#### [Exercise task a]
In the listing below, find the line holding "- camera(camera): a" and the line holding "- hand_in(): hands". Write out those two lines and all lines between, exactly, and nothing more. Set them in a Markdown table: ID counts from 1, String holds the line, and blank lines are dropped.

#### [Passage given]
○ ○ ○ ○ ○ ○ ○

Sarah's mother fled from North Korea and found a new life in the USA because she got pregnant and Sarah was born there. Becoming an engineer at Caltech to make her mother proud, Sarah feels as if she's let her entire family down when she gave up her high paying job as an engineer to pursue her dream to study as a pastry chef in Paris. Five months into her internship, she's wondering if she made a huge mistake. She can barely afford to pay the rent, she works until she drops, and all around her, the others in the kitchen create marvels while she feels she's a constant failure. The only woman in the whole kitchen, she struggles to keep up with the intense work, and spending so much time around a gorgeous man she's convinced could have any woman he turned his attention to, she's decided that the only way to guard her heart is by hating him intensely.

Patrick may be incredibly successful for his young age, although he never really wanted to become a chef, but an engineer. His messed-up mother made sure to crush any dream he ever had, and when he was apprenticed to up and coming Luc Leroi, one of his foster brothers, he made the best of it, using his inventiveness and intellect to excel in the kitchen. Even though no one understands why he's still content being Luc's second, when he could go off and get a brilliant career in a restaurant of his own, he knows that he is needed, and can't bring himself to leave. He also knows that he mustn't harass his pretty intern, but can't help from watching over her, trying to shield her from the hardest jobs in the kitchen, surreptitiously feeding her and making sure that he is the one who most often teaches her new techniques. He knows that she is clever and driven and just as perfectionistic as Luc, but he can't resist his protective urges. He believes himself to be sneaky, devious and ruthless and the way in which he tricks Sarah into inviting him in after a night out after work is certainly not entirely chivalrous, but while he has decided alpha male qualities (as do all of Florand's heroes), he never forces Sarah to do anything she doesn't really very much want to do.

○ ○ ○ ○ ○ ○ ○

#### [Exercise task b]
Provide the full wording of the passage given, which begins "Sarah's mother fled".

○ ○ ○ ○ ○ ○ ○

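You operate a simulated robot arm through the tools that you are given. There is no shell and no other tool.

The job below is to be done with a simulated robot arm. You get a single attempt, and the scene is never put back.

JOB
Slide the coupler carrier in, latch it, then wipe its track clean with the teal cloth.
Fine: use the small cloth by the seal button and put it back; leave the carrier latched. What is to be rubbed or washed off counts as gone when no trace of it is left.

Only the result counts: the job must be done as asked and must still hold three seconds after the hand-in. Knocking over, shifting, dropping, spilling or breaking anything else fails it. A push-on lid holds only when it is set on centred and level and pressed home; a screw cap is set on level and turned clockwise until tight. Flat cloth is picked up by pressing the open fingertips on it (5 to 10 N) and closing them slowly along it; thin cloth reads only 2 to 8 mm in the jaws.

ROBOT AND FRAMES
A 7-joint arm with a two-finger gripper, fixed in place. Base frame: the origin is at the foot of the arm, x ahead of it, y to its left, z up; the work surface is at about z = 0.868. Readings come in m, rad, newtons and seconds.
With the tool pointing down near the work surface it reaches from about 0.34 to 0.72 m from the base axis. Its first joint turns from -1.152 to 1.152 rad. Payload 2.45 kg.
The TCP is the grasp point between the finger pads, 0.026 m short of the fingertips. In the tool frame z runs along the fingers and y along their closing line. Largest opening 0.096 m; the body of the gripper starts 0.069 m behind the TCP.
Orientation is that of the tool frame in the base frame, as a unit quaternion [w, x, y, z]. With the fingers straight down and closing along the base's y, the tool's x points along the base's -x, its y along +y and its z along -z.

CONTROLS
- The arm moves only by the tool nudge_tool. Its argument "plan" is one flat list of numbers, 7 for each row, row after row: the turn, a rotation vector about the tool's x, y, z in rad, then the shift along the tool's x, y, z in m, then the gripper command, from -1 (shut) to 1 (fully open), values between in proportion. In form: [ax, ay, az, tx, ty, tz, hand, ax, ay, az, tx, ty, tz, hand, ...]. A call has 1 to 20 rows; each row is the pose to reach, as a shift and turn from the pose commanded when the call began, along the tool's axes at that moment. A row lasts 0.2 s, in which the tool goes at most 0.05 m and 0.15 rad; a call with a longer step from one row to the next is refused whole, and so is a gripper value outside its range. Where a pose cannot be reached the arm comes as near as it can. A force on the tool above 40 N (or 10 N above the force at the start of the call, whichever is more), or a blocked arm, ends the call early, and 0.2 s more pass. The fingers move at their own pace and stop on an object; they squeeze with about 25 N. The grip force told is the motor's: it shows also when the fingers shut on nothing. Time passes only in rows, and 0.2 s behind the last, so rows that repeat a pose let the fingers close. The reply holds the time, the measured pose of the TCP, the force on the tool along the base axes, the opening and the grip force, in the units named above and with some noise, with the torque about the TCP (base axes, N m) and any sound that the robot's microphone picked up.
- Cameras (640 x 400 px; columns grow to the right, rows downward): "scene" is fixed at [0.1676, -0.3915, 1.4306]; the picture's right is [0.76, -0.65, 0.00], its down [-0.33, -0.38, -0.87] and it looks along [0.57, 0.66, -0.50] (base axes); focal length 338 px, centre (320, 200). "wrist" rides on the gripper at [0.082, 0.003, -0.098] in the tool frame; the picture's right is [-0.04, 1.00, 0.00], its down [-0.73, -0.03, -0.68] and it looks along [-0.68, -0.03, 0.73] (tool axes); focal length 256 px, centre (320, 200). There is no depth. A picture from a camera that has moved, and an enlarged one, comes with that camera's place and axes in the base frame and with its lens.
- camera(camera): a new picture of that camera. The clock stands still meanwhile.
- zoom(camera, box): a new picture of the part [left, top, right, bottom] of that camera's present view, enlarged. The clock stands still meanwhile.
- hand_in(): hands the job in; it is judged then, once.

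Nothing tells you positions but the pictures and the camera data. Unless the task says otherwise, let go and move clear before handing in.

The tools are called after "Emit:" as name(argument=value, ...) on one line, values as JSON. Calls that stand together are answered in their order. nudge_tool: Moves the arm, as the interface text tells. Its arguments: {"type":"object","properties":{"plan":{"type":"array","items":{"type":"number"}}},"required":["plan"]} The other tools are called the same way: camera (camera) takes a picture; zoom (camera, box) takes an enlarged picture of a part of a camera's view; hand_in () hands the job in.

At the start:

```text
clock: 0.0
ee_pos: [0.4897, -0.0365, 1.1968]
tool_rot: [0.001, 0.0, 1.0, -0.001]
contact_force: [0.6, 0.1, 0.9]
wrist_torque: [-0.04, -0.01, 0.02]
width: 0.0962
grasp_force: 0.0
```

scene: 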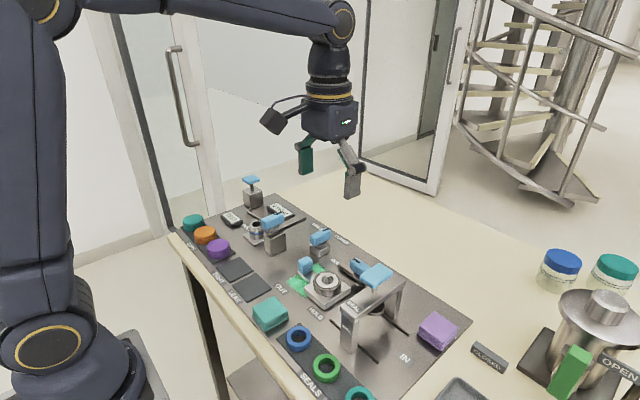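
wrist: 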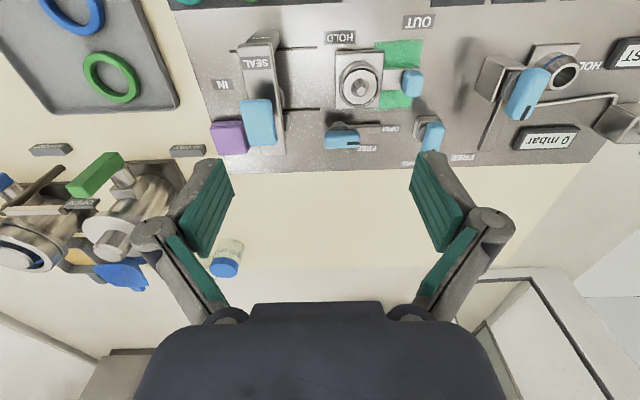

○ ○ ○ ○ ○ ○ ○

#### [Correct response a]
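| ID | String |
|---|---|
| 1 | - camera(camera): a new picture of that camera. The clock stands still meanwhile. |
| 2 | - zoom(camera, box): a new picture of the part [left, top, right, bottom] of that camera's present view, enlarged. The clock stands still meanwhile. |
| 3 | - hand_in(): hands the job in; it is judged then, once. |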

#### [Correct response b]
Sarah's mother fled from North Korea and found a new life in the USA because she got pregnant and Sarah was born there. Becoming an engineer at Caltech to make her mother proud, Sarah feels as if she's let her entire family down when she gave up her high paying job as an engineer to pursue her dream to study as a pastry chef in Paris. Five months into her internship, she's wondering if she made a huge mistake. She can barely afford to pay the rent, she works until she drops, and all around her, the others in the kitchen create marvels while she feels she's a constant failure. The only woman in the whole kitchen, she struggles to keep up with the intense work, and spending so much time around a gorgeous man she's convinced could have any woman he turned his attention to, she's decided that the only way to guard her heart is by hating him intensely.

Patrick may be incredibly successful for his young age, although he never really wanted to become a chef, but an engineer. His messed-up mother made sure to crush any dream he ever had, and when he was apprenticed to up and coming Luc Leroi, one of his foster brothers, he made the best of it, using his inventiveness and intellect to excel in the kitchen. Even though no one understands why he's still content being Luc's second, when he could go off and get a brilliant career in a restaurant of his own, he knows that he is needed, and can't bring himself to leave. He also knows that he mustn't harass his pretty intern, but can't help from watching over her, trying to shield her from the hardest jobs in the kitchen, surreptitiously feeding her and making sure that he is the one who most often teaches her new techniques. He knows that she is clever and driven and just as perfectionistic as Luc, but he can't resist his protective urges. He believes himself to be sneaky, devious and ruthless and the way in which he tricks Sarah into inviting him in after a night out after work is certainly not entirely chivalrous, but while he has decided alpha male qualities (as do all of Florand's heroes), he never forces Sarah to do anything she doesn't really very much want to do.